Dersimiz tarih, konumuz Osmanlı padişahlarından Sultan Mehmed Vahdeddin’in ülkeyi düşmana sattığı, İstanbul’un İngilizler, diğer bölgelerin Fransız, İtalyan ve Yunan askerleri tarafından işgal edildiği, Memleketi bu işgal ve istilalardan kurtarmak için Mustafa Kemal’in bir gece gizlice bir gemiye binerek İstanbul’dan kaçtığı ve 19 Mayıs 1919’da Samsuna ayak bastığı ve de Milli Mücadeleyi buradan başlattığına dair bilgiler anlatılıyordu.

Fakat biz bunları okurken annem aniden ve yüksek bir sesle hıçkırarak ağlamaya başladı. Biz ne olduğunu bilmediğimiz için annee! diye ağlamaya başladık. Annemin yanına geldiğimde baktım bir şey yok. Yemek doğradığı bıçak elinde duruyor. Görünürde bir kan da yoktu.

Beni çok korkutup heyecanlandıran şey, aynı yerde bir yıl kadar önce soğan doğrarken sol elinin başparmağını yarım santimetre kadar kesmesi ile bağırması ve etrafa sıçrayan kanın gözümün önüne gelmesi idi.

Allah’a şükür ki görünürde kan - man yoktu.

Bir müddet sonra ağlaşmalar dindi, gözlerdeki yaşlar silindi. Hep birlikte sakinleştikten sonra annem anlatmaya başladı:

Çocuklar şu okuduklarınızın hepsi yalan, hepsi iftira. Bu millete bunlarla, bunca yalan yanlışla ne yapmak istiyor bunlar, insanları kandırarak ne yapmak istiyorlar?

Meselenin canlı şahidi olan dedenizin anlattıklarını ben de size anlatayım. Dedenizin ası Gökmen idi. Sarayın muhafız alayına çavuş olduğu için Gökmen Çavuş namı ile anılırdı. Bizim sülalemize de Gökmen Çavuşlar derler.

Dedeniz, Padişahın Mustafa Kemal’i Samsun’a giderken görüşüp uğurladığı sırada Gökmen Çavuş bizzat yanlarındaymış. Padişahımız onu hayır dualarıyla göndermiş.

Annem okula gitmemiş. Yazı yazdığını pek hatırlamıyorum ama biraz okurluğu vardı. Ancak o zamanın şartlarında iyi sayılacak seviyede kültürlü genç bir kadın idi. Türkü de söylerdi. Ama pek çok şarkı bilirdi. Hem de bırakalım günün gençlerini, orta yaş gurubunun bile dinlemekte zorlandığı, müziğimizin şaheserleri klasik şarkılardan pek çoğunu çok güzel sesle, hiç bozmadan söylerdi. Evimizde radyo yoktu. Muhtemelen daha önce de radyoları olmamıştı. Hala düşünürüm bu şarkıları kimden nasıl öğrendi. Benim de Türk sanat müziğine bu kadar düşkünlüğümün sebebi rahmetli annem olsa gerek.

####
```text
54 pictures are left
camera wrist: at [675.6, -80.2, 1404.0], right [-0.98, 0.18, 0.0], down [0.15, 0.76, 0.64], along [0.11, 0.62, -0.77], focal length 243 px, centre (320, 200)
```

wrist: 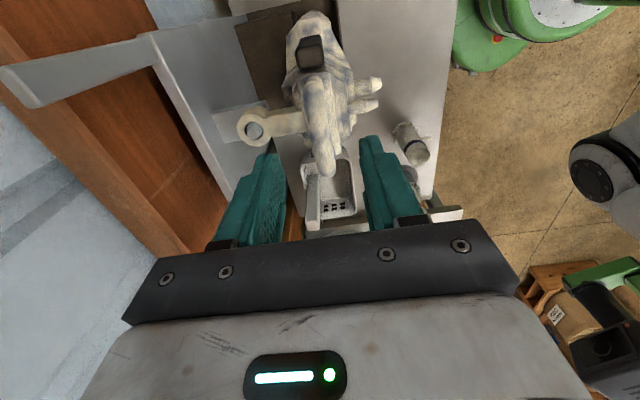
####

Annemin anlattıkları o zaman için pek bir şey ifade etmediyse de, hafızamın bir kenarında iz yapmış olmalı.

Aradan yıllar geçti. Evlenip çoluk çocuk sahibi oldum.

1970’li yılların ortalarında, iki bacanağım, eşimin dayısı ve onun eniştesi ile Ankara’nın Kalecik İlçesi'nin Değirmenkaya köyüne gittik. Burası bacanağımın köyü idi. Köye varınca bacanağım, “Onlar ormana gidedursunlar. Biz de eve gidip biraz tereyağı, yoğurt ve peynir alalım” dedi. Ancak evde bir şey yokmuş. “Sen babamla otur, ben bir dolaşıp geleyim” dedi. Biz evde oturduk. Bacanağımın babasının ismi Ali Böcek idi. Bana nereli olduğumu sordu. Ben de “İskilipliyim” dedim. Kimlerden olduğumu sorunca, “Hayırdır Ali amca İskilip’i biliyor musun?” diye sorunca, “Sen de hele “ dedi. Ben de “babam Balıkesirli, Annem İskilipli “ cevabını verdim. “Annen kimlerden?” diye sordu. Ben “Gökmen Çavuşlardan” deyince Ali amcanın gözleri parladı. Eskiden İskilip’ten ayakkabı getirip satarmış. Bir gidişinde, sağken dedemi de ziyaret etmiş. Ben dedemi görmemiştim.

“Biz Gökmen Çavuşla askerde beraberdik. İkimiz saray muhafız alayında, dedenle aynı bölükte idik. Bölüğümüz hep Padişahımızın yanında olurdu. Deden de pek sevilirdi. Hatta Mustafa Kemal Paşa Samsun’a gitmeden Padişah Vahdeddin’le görüşmesinden sonra onu uğurlarken muhafız olarak dedenle birlikte yanlarında bulunmuştuk.” dedi.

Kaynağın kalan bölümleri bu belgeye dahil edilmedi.